§ **INFORMATION PROVIDED**:
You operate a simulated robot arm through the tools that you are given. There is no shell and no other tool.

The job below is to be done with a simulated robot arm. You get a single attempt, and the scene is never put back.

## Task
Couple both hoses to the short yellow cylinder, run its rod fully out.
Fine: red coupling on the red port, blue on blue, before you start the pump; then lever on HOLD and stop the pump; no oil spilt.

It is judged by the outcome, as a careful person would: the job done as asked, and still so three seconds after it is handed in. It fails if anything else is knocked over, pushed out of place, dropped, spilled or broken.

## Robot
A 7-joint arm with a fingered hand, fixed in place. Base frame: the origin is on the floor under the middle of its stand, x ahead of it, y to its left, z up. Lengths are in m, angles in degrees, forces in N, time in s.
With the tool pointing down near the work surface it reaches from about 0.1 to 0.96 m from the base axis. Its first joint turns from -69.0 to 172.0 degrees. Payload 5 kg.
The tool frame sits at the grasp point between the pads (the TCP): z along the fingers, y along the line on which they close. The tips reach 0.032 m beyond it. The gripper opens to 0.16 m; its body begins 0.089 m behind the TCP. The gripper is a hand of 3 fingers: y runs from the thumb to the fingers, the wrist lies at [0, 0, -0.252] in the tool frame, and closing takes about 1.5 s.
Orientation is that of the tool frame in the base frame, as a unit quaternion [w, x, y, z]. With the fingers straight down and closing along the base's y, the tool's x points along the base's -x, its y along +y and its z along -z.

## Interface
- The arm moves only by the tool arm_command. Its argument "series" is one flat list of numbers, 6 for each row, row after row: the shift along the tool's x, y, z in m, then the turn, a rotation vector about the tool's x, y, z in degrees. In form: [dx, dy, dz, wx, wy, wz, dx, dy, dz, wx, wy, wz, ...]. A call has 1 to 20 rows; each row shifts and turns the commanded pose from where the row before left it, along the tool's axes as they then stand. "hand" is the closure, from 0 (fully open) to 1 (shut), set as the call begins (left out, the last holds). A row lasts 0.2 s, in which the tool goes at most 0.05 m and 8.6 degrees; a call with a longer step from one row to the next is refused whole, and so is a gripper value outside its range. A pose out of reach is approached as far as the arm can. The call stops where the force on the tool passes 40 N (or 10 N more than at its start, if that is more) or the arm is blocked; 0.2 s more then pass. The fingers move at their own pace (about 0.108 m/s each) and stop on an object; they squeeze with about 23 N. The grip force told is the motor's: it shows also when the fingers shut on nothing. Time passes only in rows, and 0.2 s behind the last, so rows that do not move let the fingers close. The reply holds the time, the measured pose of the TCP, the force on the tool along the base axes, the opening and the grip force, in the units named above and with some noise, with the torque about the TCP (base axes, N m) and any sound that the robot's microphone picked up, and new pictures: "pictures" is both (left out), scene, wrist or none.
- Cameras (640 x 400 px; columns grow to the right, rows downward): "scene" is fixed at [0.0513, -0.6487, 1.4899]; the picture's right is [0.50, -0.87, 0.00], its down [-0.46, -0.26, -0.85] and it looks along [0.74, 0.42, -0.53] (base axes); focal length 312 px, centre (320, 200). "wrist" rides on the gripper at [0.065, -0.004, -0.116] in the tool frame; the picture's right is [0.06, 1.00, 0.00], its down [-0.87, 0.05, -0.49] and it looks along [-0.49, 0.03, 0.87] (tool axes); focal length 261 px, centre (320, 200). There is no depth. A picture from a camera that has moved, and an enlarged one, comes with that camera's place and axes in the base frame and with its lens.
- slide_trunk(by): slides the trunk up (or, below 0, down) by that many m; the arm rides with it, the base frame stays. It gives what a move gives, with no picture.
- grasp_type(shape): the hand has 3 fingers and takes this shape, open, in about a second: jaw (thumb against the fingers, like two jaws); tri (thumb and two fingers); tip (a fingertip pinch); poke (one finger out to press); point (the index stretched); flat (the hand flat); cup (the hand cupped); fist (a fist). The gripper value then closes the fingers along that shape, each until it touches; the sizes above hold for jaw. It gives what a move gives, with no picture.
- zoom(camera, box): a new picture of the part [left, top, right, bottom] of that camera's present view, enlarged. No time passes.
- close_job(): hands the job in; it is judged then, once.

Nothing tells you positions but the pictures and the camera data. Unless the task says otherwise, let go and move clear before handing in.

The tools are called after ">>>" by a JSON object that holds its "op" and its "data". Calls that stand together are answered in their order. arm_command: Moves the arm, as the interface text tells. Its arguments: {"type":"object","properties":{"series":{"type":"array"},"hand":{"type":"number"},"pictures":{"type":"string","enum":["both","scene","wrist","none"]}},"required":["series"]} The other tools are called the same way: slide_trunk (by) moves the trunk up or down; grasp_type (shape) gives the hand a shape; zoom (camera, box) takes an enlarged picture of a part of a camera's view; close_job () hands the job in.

§ **PROBLEM REQUIREMENTS**:
Copy all of the material word for word.

§ **ANSWER BELOW**:
You operate a simulated robot arm through the tools that you are given. There is no shell and no other tool.

The job below is to be done with a simulated robot arm. You get a single attempt, and the scene is never put back.

## Task
Couple both hoses to the short yellow cylinder, run its rod fully out.
Fine: red coupling on the red port, blue on blue, before you start the pump; then lever on HOLD and stop the pump; no oil spilt.

It is judged by the outcome, as a careful person would: the job done as asked, and still so three seconds after it is handed in. It fails if anything else is knocked over, pushed out of place, dropped, spilled or broken.

## Robot
A 7-joint arm with a fingered hand, fixed in place. Base frame: the origin is on the floor under the middle of its stand, x ahead of it, y to its left, z up. Lengths are in m, angles in degrees, forces in N, time in s.
With the tool pointing down near the work surface it reaches from about 0.1 to 0.96 m from the base axis. Its first joint turns from -69.0 to 172.0 degrees. Payload 5 kg.
The tool frame sits at the grasp point between the pads (the TCP): z along the fingers, y along the line on which they close. The tips reach 0.032 m beyond it. The gripper opens to 0.16 m; its body begins 0.089 m behind the TCP. The gripper is a hand of 3 fingers: y runs from the thumb to the fingers, the wrist lies at [0, 0, -0.252] in the tool frame, and closing takes about 1.5 s.
Orientation is that of the tool frame in the base frame, as a unit quaternion [w, x, y, z]. With the fingers straight down and closing along the base's y, the tool's x points along the base's -x, its y along +y and its z along -z.

## Interface
- The arm moves only by the tool arm_command. Its argument "series" is one flat list of numbers, 6 for each row, row after row: the shift along the tool's x, y, z in m, then the turn, a rotation vector about the tool's x, y, z in degrees. In form: [dx, dy, dz, wx, wy, wz, dx, dy, dz, wx, wy, wz, ...]. A call has 1 to 20 rows; each row shifts and turns the commanded pose from where the row before left it, along the tool's axes as they then stand. "hand" is the closure, from 0 (fully open) to 1 (shut), set as the call begins (left out, the last holds). A row lasts 0.2 s, in which the tool goes at most 0.05 m and 8.6 degrees; a call with a longer step from one row to the next is refused whole, and so is a gripper value outside its range. A pose out of reach is approached as far as the arm can. The call stops where the force on the tool passes 40 N (or 10 N more than at its start, if that is more) or the arm is blocked; 0.2 s more then pass. The fingers move at their own pace (about 0.108 m/s each) and stop on an object; they squeeze with about 23 N. The grip force told is the motor's: it shows also when the fingers shut on nothing. Time passes only in rows, and 0.2 s behind the last, so rows that do not move let the fingers close. The reply holds the time, the measured pose of the TCP, the force on the tool along the base axes, the opening and the grip force, in the units named above and with some noise, with the torque about the TCP (base axes, N m) and any sound that the robot's microphone picked up, and new pictures: "pictures" is both (left out), scene, wrist or none.
- Cameras (640 x 400 px; columns grow to the right, rows downward): "scene" is fixed at [0.0513, -0.6487, 1.4899]; the picture's right is [0.50, -0.87, 0.00], its down [-0.46, -0.26, -0.85] and it looks along [0.74, 0.42, -0.53] (base axes); focal length 312 px, centre (320, 200). "wrist" rides on the gripper at [0.065, -0.004, -0.116] in the tool frame; the picture's right is [0.06, 1.00, 0.00], its down [-0.87, 0.05, -0.49] and it looks along [-0.49, 0.03, 0.87] (tool axes); focal length 261 px, centre (320, 200). There is no depth. A picture from a camera that has moved, and an enlarged one, comes with that camera's place and axes in the base frame and with its lens.
- slide_trunk(by): slides the trunk up (or, below 0, down) by that many m; the arm rides with it, the base frame stays. It gives what a move gives, with no picture.
- grasp_type(shape): the hand has 3 fingers and takes this shape, open, in about a second: jaw (thumb against the fingers, like two jaws); tri (thumb and two fingers); tip (a fingertip pinch); poke (one finger out to press); point (the index stretched); flat (the hand flat); cup (the hand cupped); fist (a fist). The gripper value then closes the fingers along that shape, each until it touches; the sizes above hold for jaw. It gives what a move gives, with no picture.
- zoom(camera, box): a new picture of the part [left, top, right, bottom] of that camera's present view, enlarged. No time passes.
- close_job(): hands the job in; it is judged then, once.

Nothing tells you positions but the pictures and the camera data. Unless the task says otherwise, let go and move clear before handing in.

The tools are called after ">>>" by a JSON object that holds its "op" and its "data". Calls that stand together are answered in their order. arm_command: Moves the arm, as the interface text tells. Its arguments: {"type":"object","properties":{"series":{"type":"array"},"hand":{"type":"number"},"pictures":{"type":"string","enum":["both","scene","wrist","none"]}},"required":["series"]} The other tools are called the same way: slide_trunk (by) moves the trunk up or down; grasp_type (shape) gives the hand a shape; zoom (camera, box) takes an enlarged picture of a part of a camera's view; close_job () hands the job in.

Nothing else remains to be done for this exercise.